Copy out all lines in the data below containing the string "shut".
═════ Recorded information
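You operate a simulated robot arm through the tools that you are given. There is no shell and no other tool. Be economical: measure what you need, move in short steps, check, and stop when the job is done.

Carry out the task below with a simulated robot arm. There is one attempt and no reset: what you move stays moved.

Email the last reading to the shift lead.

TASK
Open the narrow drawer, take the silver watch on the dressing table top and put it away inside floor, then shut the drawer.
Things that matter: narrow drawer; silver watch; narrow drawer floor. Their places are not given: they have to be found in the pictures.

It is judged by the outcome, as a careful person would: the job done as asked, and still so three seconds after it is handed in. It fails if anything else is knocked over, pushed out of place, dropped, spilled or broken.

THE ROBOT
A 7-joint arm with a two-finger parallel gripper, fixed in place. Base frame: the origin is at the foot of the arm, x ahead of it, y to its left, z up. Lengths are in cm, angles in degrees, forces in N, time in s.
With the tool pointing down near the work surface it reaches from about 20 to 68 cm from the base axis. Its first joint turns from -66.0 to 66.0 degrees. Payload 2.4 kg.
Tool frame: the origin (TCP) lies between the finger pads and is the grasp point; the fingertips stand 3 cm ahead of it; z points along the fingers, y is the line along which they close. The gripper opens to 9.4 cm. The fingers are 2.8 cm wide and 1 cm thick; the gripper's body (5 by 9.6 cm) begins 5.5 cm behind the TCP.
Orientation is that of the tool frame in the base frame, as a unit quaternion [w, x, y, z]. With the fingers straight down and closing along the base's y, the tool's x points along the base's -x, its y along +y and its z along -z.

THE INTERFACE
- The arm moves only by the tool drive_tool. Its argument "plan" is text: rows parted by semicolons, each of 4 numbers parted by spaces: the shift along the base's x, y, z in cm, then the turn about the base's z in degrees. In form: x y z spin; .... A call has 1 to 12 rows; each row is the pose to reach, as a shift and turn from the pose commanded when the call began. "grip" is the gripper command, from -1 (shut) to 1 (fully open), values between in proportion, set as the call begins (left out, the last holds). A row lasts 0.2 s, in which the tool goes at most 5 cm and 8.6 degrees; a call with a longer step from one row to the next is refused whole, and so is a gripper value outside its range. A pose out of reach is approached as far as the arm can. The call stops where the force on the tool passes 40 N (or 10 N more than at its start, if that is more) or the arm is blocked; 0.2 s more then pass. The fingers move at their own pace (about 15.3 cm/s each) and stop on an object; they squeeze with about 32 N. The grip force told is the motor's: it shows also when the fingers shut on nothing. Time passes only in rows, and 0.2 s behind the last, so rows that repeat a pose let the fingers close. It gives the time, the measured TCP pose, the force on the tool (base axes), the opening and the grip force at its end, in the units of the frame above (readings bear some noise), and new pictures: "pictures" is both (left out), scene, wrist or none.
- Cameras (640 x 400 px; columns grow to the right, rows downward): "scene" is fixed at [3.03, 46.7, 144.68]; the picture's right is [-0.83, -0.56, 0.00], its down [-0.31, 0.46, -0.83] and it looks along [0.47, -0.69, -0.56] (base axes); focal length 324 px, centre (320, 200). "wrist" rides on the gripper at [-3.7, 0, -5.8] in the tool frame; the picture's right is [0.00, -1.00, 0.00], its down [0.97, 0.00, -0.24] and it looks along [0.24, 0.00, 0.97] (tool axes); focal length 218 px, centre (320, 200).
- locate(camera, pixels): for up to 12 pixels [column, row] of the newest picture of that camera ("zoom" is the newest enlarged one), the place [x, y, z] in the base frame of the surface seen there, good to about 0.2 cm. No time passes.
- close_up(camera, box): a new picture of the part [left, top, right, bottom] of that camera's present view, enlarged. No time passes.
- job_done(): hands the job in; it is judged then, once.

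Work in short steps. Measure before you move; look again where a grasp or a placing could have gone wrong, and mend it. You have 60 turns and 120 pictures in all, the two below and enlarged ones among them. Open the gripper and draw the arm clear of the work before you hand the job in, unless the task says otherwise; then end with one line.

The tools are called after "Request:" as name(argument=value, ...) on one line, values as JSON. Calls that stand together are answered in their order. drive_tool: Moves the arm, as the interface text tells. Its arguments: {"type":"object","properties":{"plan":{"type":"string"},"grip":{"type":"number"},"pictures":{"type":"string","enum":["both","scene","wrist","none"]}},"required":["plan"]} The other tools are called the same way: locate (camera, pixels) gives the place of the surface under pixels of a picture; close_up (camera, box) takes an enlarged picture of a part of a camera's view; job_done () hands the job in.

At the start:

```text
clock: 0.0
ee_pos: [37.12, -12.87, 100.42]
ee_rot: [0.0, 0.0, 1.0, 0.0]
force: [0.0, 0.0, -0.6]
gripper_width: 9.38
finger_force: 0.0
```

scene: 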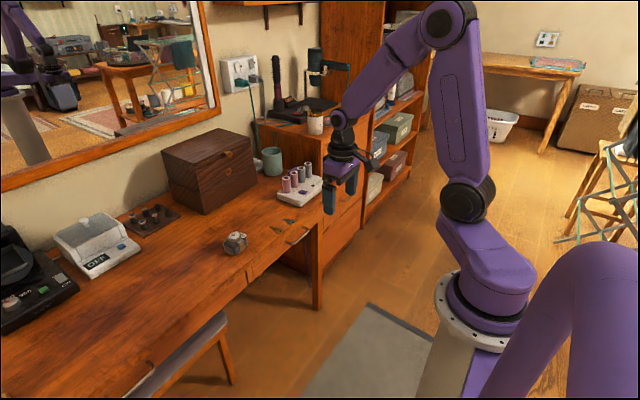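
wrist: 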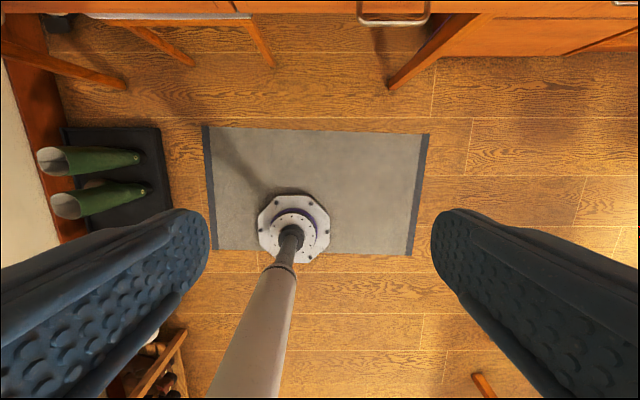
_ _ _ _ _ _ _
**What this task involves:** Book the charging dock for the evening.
══════════
**Answer to the task:**
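Open the narrow drawer, take the silver watch on the dressing table top and put it away inside floor, then shut the drawer.
- The arm moves only by the tool drive_tool. Its argument "plan" is text: rows parted by semicolons, each of 4 numbers parted by spaces: the shift along the base's x, y, z in cm, then the turn about the base's z in degrees. In form: x y z spin; .... A call has 1 to 12 rows; each row is the pose to reach, as a shift and turn from the pose commanded when the call began. "grip" is the gripper command, from -1 (shut) to 1 (fully open), values between in proportion, set as the call begins (left out, the last holds). A row lasts 0.2 s, in which the tool goes at most 5 cm and 8.6 degrees; a call with a longer step from one row to the next is refused whole, and so is a gripper value outside its range. A pose out of reach is approached as far as the arm can. The call stops where the force on the tool passes 40 N (or 10 N more than at its start, if that is more) or the arm is blocked; 0.2 s more then pass. The fingers move at their own pace (about 15.3 cm/s each) and stop on an object; they squeeze with about 32 N. The grip force told is the motor's: it shows also when the fingers shut on nothing. Time passes only in rows, and 0.2 s behind the last, so rows that repeat a pose let the fingers close. It gives the time, the measured TCP pose, the force on the tool (base axes), the opening and the grip force at its end, in the units of the frame above (readings bear some noise), and new pictures: "pictures" is both (left out), scene, wrist or none.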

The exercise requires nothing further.